***** PROVIDED PASSAGE *****
To those who haven’t experienced professional coaching, it can be difficult to understand exactly what the process involves or how it translates into improved performance.
According to the Institute of Coaching, 80% of people who receive coaching report increased self-confidence, and over 70% see improvements to their work performance, relationships and communication skills.
But this only tells us the potential benefits of effective coaching, not what it looks like in practice.
So in this article, we’re going to explore how coaching actually works – based on the specific experiences of some of our industry-leading executive coaches.
No two people are the same
The most important thing to understand about coaching is it is not simply ‘one thing’. Every coach has a different set of skills and training background, and every coachee requires a different approach – based on their specific needs, situation and temperament.
Coaches will generally begin a programme by assessing this – figuring out exactly what it is their client requires and how best to structure sessions in order to benefit them.
This is part of why coaching is so much more effective than other Learning and Development approaches: it is based on a direct, personal relationship between two individuals.
***** GIVEN DATA *****
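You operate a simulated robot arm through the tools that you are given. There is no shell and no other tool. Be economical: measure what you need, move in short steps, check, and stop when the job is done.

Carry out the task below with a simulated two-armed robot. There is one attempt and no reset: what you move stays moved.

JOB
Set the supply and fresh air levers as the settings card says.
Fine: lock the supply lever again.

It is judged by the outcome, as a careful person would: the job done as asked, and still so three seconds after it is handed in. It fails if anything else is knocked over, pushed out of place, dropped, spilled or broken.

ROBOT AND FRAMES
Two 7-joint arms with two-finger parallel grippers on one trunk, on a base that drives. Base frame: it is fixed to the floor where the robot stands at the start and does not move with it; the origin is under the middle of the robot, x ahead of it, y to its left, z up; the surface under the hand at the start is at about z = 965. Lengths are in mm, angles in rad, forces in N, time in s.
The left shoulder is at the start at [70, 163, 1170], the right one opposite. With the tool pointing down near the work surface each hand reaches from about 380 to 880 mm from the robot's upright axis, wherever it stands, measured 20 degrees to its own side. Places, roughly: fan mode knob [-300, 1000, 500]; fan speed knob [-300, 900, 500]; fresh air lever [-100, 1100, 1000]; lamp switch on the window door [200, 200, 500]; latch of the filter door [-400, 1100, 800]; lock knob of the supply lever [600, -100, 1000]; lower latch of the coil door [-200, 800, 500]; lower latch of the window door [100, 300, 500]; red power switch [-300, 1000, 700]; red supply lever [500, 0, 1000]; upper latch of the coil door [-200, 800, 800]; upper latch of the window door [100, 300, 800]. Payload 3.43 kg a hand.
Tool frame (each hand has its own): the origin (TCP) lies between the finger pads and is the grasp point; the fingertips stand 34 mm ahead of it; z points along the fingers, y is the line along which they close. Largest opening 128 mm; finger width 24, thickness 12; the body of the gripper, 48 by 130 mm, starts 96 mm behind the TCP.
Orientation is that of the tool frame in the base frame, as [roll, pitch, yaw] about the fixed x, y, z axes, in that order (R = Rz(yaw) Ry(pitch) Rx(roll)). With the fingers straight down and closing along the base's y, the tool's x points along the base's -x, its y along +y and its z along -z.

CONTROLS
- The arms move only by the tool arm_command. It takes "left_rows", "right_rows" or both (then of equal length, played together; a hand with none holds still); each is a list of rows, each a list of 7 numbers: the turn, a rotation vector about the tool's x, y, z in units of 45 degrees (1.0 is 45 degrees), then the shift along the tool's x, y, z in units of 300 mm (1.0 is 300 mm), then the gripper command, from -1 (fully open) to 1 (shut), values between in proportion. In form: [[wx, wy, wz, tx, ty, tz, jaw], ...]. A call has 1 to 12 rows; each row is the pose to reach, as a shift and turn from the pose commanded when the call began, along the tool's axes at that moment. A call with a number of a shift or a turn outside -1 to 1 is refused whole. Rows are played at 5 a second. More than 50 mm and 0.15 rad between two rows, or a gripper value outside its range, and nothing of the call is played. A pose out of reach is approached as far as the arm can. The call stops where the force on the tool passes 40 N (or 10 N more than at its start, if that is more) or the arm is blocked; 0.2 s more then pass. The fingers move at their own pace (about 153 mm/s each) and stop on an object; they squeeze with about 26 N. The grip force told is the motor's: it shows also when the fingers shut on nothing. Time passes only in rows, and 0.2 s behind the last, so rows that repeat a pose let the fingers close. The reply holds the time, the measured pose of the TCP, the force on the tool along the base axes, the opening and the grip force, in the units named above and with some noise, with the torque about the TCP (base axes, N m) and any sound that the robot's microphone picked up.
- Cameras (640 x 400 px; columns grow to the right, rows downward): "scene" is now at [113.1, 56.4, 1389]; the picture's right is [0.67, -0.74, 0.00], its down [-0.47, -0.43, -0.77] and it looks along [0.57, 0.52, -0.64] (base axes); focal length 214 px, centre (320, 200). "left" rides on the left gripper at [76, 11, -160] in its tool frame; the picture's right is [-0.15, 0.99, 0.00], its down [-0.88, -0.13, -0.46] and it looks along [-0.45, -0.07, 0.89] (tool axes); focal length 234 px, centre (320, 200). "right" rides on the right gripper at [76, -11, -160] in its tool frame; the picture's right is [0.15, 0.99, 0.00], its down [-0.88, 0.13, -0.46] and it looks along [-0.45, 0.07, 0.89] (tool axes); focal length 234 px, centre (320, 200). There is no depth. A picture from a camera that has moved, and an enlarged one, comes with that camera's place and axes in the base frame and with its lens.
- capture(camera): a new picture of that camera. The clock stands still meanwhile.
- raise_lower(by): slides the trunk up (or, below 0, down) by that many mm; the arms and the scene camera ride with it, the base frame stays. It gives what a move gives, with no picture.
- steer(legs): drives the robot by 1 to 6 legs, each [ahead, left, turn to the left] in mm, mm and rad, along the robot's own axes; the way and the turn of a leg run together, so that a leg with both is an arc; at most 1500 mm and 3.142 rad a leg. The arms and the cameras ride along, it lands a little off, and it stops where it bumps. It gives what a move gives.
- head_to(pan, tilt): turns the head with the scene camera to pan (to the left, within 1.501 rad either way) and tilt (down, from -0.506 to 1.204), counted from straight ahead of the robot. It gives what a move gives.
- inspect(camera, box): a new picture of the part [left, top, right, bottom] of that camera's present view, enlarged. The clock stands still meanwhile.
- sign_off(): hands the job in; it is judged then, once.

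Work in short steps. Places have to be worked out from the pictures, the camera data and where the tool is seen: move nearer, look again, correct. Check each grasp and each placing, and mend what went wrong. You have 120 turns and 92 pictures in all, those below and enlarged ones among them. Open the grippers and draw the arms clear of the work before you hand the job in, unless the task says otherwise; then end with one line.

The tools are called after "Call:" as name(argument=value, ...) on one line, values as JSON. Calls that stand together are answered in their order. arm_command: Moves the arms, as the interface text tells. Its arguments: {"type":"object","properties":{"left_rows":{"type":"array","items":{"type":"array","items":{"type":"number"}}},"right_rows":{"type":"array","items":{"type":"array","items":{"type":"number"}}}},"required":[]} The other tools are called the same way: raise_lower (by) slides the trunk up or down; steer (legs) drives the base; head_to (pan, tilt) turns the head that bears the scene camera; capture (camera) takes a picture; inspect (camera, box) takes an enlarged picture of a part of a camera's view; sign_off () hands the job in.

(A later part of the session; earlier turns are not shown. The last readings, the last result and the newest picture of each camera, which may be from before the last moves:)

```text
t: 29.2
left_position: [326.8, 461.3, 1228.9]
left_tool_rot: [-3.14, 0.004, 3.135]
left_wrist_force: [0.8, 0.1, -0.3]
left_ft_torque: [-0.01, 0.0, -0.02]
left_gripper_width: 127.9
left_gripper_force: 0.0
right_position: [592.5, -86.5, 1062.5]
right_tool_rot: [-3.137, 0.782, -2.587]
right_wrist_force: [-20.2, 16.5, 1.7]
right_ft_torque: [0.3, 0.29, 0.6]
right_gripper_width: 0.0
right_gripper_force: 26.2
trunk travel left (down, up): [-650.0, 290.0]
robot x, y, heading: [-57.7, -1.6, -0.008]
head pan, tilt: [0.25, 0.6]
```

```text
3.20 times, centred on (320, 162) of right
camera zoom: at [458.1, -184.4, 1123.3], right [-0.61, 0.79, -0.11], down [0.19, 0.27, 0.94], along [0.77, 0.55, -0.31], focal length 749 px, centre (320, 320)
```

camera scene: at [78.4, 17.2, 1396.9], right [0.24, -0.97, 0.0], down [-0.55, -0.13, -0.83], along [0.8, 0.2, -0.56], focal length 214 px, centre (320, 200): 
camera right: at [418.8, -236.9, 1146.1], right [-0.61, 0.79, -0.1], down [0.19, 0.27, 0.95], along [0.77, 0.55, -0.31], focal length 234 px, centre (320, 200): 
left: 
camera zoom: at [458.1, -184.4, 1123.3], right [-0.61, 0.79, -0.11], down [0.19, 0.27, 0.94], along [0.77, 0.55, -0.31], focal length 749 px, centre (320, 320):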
*****
▶ _WHAT TO DO_:
**a.** Pull out the sentences of the provided passage that run from "According to the" through "like in practice." and give them unchanged.
**b.** Pick up the provided passage at the point where it stops and go on.

▶ _RESPONSES IN ORDER_:
**a.**
According to the Institute of Coaching, 80% of people who receive coaching report increased self-confidence, and over 70% see improvements to their work performance, relationships and communication skills.
But this only tells us the potential benefits of effective coaching, not what it looks like in practice.

**b.**
Coaching changes how you are, not who you are
“Coaching isn’t about changing people,” explains Katie da Gama, “it’s about understanding who the person is. What do they stand for? What are their values? And what steps can they take to enhance or improve, without losing who they are.”
She relates a story of one of her recent coaches – a female lawyer who felt she hadn’t been listened to as much as her colleagues. Rather than simply training her to speak up, Katie brought attention to the factors that were creating that situation.
The woman was a naturally quiet person, who didn’t feel comfortable speaking up or offering her opinion. Katie’s approach was to create a confidential space where the woman could simply talk through her feelings about this without judgment.
This gave her room to gain a greater understanding of the challenge and what specific things about speaking created difficulties for her. From there, Katie was able to guide her through some incremental steps that would gradually push the boundaries of what she was comfortable doing.
Eventually, the woman was able to become more assertive without changing who she was or feeling there was something ‘wrong’ with how she was before.
Building skills that last
In terms of helping her clients develop specific skills, coaches often approach things very differently.
Jo Riches, for example, sees her role as a blend between coach and mentor. “The first thing I do is try to understand all the behaviours that relate to the skill my client is trying to work on,” she says. “Why does she lack confidence? Where is that coming from?”
That understanding allows her to work on an approach the client can use in a practical situation. By connecting specific actions with underlying psychology and motivation, the change is more likely to last.
“It’s always important to seek permission from the client, though,” Jo explains. “Coaching is about helping somebody to unleash their own answers. And through that process, we slowly develop things like frameworks and behaviour models they can use.”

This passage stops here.